++++ GIVEN TEXT ++++

Frequently Asked Questions
Below are some of the frequently asked questions we get from our clients. If you have more questions, or would like clarifications, please feel free to contact us.
I work in R and Python. Can I use these with your system?
Yes, we have SDKs that allow you to plug in your scripts and models.
I like my processes. Why should I switch to yours?
Our platform is based on independent nodes that gives you the flexibility to build whatever you want. Our aim is to amplify your current processes, not replace them.
How Tag.bio Compares
How are you different from Tableau and Qlikview?
Tableau and Qlikview interact with users through dashboards. These dashboards show individual answers to pre-selected questions. They provide snapshots, but they do not enable investigations.
Tag.bio allows data scientists to build analysis apps that guide users through their investigations by asking their own questions. Their answers are saved into a history that is reproducible, replayable, and shareable.
Our advantage over those platforms is that our user experience is driven from within each data node, and therefore each data node can provide its own native, domain-specific suite of functionality.
- For a life sciences example: The Pan Cancer data node has an analysis app on mutation among other apps related to the node.
- For a healthcare example: The hospital data node has an analysis app on 30-day-readmission among other apps related to the node.
How are you different from R and Python?
R and Python are coding languages, but not a platform.
Tag.bio enables data scientists to integrate R and Python into any data node, turning their scripts into analysis apps. Publishing an analysis app allows the data scientist to present the domain experts with a parameterizable data product. This reduces the number of requests that the data scientists get for parameter changes. The data scientists can review how the apps are experienced and iterate to come up with the best solution.
For the domain experts, the apps are available on the Tag.bio portal where they can run the scripts as they would run any other app. They can build a cohort, send that cohort to the script which runs automatically, then display the result into an appropriate visualization. This allows them to review and extract useful data artifacts, all of which are saved in their history, allowing them to replay and share the results.
How are you different from Jupyter Notebook?
Jupyter Notebook is an interface for data scientists, but not for domain experts.

++++ GIVEN MATERIAL ++++

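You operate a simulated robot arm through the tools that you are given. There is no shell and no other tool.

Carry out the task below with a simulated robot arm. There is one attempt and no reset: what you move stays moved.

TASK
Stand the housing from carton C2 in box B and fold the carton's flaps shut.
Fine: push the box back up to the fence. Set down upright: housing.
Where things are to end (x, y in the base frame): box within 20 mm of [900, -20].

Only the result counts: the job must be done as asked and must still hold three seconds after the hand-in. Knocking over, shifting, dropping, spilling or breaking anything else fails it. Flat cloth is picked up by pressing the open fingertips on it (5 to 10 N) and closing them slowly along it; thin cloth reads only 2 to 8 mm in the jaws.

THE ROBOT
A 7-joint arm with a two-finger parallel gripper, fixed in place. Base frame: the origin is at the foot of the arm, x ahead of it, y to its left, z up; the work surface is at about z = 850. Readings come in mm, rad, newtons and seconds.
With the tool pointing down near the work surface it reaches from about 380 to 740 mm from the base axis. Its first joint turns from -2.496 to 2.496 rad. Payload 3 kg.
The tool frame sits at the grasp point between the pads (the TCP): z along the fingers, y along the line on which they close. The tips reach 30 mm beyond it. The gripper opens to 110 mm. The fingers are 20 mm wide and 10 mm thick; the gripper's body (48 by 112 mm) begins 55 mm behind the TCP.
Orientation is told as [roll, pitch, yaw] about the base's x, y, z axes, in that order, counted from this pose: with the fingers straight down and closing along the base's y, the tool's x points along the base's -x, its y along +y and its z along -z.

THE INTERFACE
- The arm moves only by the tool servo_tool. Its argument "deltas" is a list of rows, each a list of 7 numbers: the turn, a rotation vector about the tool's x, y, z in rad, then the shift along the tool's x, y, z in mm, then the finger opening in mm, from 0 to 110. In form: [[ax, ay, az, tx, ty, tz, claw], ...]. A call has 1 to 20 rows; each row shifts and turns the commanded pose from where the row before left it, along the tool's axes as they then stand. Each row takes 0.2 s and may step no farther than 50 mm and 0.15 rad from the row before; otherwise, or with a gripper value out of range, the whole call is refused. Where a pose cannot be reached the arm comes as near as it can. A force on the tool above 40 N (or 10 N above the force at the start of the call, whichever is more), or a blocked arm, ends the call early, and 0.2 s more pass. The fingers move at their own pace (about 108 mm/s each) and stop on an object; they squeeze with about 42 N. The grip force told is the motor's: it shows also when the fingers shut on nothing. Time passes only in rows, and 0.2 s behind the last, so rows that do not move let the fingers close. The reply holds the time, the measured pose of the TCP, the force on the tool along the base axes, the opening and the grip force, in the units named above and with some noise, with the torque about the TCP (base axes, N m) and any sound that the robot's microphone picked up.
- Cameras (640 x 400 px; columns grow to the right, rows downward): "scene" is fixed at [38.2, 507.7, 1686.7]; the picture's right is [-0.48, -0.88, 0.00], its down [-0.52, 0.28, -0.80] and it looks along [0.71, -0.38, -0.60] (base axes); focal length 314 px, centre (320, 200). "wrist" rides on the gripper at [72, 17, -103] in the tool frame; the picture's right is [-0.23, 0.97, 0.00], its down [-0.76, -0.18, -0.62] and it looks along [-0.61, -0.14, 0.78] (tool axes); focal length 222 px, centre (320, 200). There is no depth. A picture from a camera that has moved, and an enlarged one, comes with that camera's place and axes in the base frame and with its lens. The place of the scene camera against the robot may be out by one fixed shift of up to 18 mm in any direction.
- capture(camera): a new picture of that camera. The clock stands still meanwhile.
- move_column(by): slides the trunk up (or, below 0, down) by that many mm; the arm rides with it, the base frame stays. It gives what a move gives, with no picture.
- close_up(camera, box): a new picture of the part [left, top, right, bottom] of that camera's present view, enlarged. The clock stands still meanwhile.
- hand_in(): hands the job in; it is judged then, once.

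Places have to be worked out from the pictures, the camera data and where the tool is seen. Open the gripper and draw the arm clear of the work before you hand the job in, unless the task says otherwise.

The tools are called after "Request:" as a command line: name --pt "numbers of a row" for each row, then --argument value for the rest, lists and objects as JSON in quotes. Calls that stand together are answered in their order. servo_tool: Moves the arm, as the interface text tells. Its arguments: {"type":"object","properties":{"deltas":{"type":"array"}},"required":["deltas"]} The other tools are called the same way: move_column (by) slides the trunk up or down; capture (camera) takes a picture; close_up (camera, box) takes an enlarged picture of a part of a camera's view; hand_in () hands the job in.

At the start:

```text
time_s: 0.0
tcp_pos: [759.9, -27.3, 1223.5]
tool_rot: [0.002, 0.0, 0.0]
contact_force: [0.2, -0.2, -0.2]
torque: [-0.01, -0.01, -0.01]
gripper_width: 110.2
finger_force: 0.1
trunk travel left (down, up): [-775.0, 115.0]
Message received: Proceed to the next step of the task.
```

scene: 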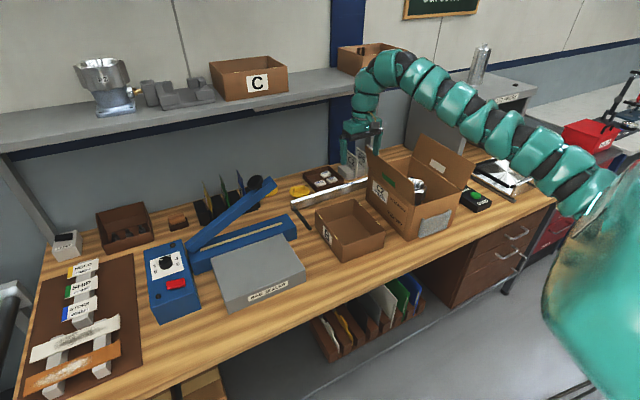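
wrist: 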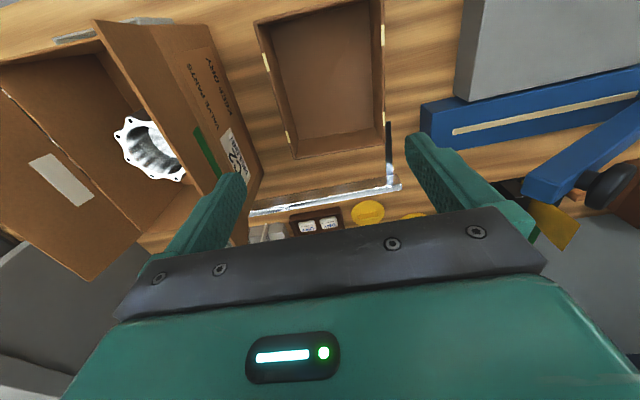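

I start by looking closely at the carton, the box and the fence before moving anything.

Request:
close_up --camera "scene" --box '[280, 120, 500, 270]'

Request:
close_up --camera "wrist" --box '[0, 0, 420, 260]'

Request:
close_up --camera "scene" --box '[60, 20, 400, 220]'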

++++

EXERCISES TO COMPLETE —
- A) Transcribe the given text beginning at "How Tag.bio Compares". Stop after "replayable, and shareable.".
- B) Extend the given text, starting right after its last sentence.

TASK-BY-TASK ANSWERS —
- A)
How Tag.bio Compares
How are you different from Tableau and Qlikview?
Tableau and Qlikview interact with users through dashboards. These dashboards show individual answers to pre-selected questions. They provide snapshots, but they do not enable investigations.
Tag.bio allows data scientists to build analysis apps that guide users through their investigations by asking their own questions. Their answers are saved into a history that is reproducible, replayable, and shareable.

- B)
Tag.bio provides a way for the data scientists to make their scripts and models usable by the domain experts. The domain experts also have a user interface where they can iterate on the parameters by themselves until they find some useful data artifacts.
What data types can you take in?
We take in analysis ready data, such as metadata that has been derived from a process that transformed data.
For a life sciences example, there’s DNA sequencing: We would use the adapted variant call files (VCF) to analyze descriptive information, but we don’t store the images.
For healthcare, there’s a radiology images example: We analyze descriptive data of the images, but we don’t store the images themselves.
Do you clean data?
We can perform standard data management such as uniform datetime stamps, numeric normalizations, mapping to common concepts. If you require extensive data cleaning, we can accommodate that in collaboration with trusted service partners.
How does my data get into a data node?
Our platform has a data mapping/configuration layer which loads data from tabular data sources (e.g. CSV, SQL), and can either instantly load data as-is, or perform sophisticated joins and transforms to produce greater value.
How long does it take you to create a node?
Typically, the process takes hours to a couple of days depending on data volume, data types, and the readiness of data.
How long does it take to make a new analysis app?
Typically, the process takes thirty minutes to a couple of hours depending on the complexity of the questions. For example, apps that provide a summary of data take thirty minutes. Apps that use novel algorithms and visualizations can take hours to days.